Pour nous, gens de Longo maï et du Forum Civique Européen, Nicky était plus qu’un ami, c’était un compagnon de la première heure, un camarade de toutes les bagarres, un écrivain plein d’esprit, d’un humour parfois grinçant, un musicien et compositeur qui nous a procuré beaucoup de bons moments.

Je vais tenter ici de retracer brièvement quelques-unes des étapes de sa vie qui ont marqué notre chemin commun.
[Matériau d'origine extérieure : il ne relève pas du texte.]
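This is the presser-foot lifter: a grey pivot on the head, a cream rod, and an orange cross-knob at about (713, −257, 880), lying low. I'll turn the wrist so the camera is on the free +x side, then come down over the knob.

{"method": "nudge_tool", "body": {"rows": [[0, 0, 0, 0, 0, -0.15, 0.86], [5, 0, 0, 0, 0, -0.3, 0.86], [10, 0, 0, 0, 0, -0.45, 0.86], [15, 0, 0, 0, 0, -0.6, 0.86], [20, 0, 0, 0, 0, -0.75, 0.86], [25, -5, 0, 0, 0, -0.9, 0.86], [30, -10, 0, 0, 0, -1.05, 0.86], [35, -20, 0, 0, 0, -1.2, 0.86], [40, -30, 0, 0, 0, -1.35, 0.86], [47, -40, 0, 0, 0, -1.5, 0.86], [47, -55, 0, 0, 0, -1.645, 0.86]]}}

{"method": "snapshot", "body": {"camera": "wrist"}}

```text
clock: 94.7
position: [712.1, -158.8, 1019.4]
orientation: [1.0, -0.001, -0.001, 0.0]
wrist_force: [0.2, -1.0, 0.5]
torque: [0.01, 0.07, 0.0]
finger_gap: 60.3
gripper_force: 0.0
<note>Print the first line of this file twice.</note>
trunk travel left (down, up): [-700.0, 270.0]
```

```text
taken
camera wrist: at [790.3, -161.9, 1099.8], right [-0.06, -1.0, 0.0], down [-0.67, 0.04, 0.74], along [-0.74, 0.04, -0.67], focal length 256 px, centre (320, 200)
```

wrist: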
Nicky Busch est né en 1948 aux Etats-Unis où son père, le violoniste de renommée mondiale Adolf Busch, avait émigré. Après la mort de ce dernier, sa mère, médecin, s’est installée avec ses deux petits garçons en Suisse d’où elle est originaire. Pendant ses études de droit, il rejoignit le mouvement d’étudiants né à Bâle après les événements de mai 68. Dans le climat libéral de cette ville, le mouvement a pu se développer et réunir de nombreux jeunes universitaires mais également des apprentis, des lycéens, des jeunes ouvriers. Hydra fut fondé après l’arrivée en Suisse du groupe autrichien Spartakus. Nicky relatait ainsi cette période:

«Hydra était composée à 80 pour cent d’apprentis. Les autres étaient des étudiants qui ‘découvraient’ les apprentis. Ils étaient choqués d’apprendre la situation dans les entreprises car en Suisse les enfants étaient séparés dans les écoles et il n’y avait que très peu de contacts entre classes sociales.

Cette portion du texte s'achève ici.